Stephen has taught history, journalism, sociology, and political science courses at multiple levels, including the middle school, high school and college levels. He has a JD and a BA in sociology and political science.

Expert Contributor
Jeffrey Perry

Jeffrey Perry earned his Ph.D. in History from Purdue University and has taught History courses at private and state institutions of higher education since 2012.

Project grants are like scholarship competitions. They give out federal money to states, localities, and individuals based on merit. We look at some examples in this lesson.


To understand a project grant, think of a scholarship competition. In a scholarship competition, students submit applications for university scholarships and try to highlight how good they are at something, like academics or sports. The most worthy applicants receive funding, while others may not receive any funding at all.

This same concept applies to project grants. State and local governments and even individuals submit their applications to the federal government asking for government help. The applications are then scored based upon certain criteria, and the winners of the grant are announced.

Project grants are a type of categorical grant. Projects are grants given by the federal government to state and local governments on the basis of merit. The other type of categorical grant is a formula grant. These grants, rather than being based on merit, are distributed to all states according to a formula.


An example of a project grant was the Department of Education's Race to the Top. In this program, different states submitted applications for up to $4 billion in supplemental education money. The states had to demonstrate their ability to hire great teachers and leaders, improve student achievement, improve state standards, improve charter school offerings and performance, turn around low-achieving schools, and improve instruction with data. Based on their applications, states could be scored up to 500 points.

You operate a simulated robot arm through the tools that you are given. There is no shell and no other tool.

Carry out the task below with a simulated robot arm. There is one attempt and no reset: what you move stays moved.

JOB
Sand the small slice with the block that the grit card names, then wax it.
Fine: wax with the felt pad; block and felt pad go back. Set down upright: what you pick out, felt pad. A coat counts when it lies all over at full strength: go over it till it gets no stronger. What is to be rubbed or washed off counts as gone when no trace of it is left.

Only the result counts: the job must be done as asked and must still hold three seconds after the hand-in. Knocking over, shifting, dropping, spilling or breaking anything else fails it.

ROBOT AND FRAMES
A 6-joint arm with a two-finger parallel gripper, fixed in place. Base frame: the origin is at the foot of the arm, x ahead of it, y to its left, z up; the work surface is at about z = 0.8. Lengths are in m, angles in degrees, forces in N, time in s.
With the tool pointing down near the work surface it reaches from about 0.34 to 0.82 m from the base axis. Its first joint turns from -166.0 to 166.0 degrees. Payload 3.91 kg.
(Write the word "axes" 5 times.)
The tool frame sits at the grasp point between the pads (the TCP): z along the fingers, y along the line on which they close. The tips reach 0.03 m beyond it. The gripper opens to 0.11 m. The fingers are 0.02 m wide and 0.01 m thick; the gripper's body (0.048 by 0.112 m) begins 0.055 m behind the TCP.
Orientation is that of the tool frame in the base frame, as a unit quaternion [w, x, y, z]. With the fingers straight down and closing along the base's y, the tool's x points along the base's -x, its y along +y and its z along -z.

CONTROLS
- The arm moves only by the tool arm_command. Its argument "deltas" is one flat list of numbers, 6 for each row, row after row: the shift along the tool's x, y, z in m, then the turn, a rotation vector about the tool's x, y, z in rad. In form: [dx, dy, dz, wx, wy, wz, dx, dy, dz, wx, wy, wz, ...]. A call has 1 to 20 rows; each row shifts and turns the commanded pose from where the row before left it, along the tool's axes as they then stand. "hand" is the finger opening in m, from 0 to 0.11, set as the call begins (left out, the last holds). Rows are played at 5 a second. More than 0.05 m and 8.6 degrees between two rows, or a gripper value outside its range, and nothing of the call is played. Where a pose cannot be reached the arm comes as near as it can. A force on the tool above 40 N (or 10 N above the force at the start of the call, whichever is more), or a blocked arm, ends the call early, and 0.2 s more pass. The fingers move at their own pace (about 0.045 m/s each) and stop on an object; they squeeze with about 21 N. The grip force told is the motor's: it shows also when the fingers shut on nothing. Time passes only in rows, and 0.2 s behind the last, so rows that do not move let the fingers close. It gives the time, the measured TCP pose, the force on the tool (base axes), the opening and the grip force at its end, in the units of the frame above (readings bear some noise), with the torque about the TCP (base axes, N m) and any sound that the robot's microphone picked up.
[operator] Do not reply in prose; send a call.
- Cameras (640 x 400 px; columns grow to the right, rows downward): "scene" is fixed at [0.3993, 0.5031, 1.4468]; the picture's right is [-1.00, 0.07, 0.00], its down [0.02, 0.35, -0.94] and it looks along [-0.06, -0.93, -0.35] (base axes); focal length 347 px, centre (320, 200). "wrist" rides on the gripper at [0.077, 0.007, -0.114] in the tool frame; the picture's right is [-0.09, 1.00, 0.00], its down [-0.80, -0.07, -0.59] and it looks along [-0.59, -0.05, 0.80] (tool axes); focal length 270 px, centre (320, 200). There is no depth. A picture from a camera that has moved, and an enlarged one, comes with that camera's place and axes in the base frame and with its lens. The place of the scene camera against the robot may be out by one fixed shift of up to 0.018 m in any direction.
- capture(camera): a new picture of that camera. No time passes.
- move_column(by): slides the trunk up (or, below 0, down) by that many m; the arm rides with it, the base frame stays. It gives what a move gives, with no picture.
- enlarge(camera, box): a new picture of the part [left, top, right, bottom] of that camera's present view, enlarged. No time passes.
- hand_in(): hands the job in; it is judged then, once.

In the first round of applications for Race to the Top grants, the states of Delaware and Tennessee were deemed to show the highest improvement in these educational categories. Consequently, Delaware was awarded $100 million and Tennessee was awarded $500 million. Many people criticized the inconsistency in scoring, and some states declined to participate in the project grant further. Indeed, many don't really think of Tennessee and Delaware as having the best education programs in the country. In subsequent rounds, other states won smaller awards. Nonetheless, the Race to Top project grant illustrates how the competitive grant process can draw criticism for being inconsistent or unfair.

Another type of federal project grant you may have heard of is the Federal Pell Grant system. This grant is given to students who meet income requirements and have not yet earned a bachelor's degree. The grants do not have to be repaid. Around five million university students are annually awarded Pell grants of up to $5,000.

Another major type of project grant is the National Endowment for the Humanities. This project grant gives grants to individuals and institutions to provide funding for further study and/or research in humanistic research. In 2014, the U.S. government allocated $146 million towards the National Endowment for Humanities.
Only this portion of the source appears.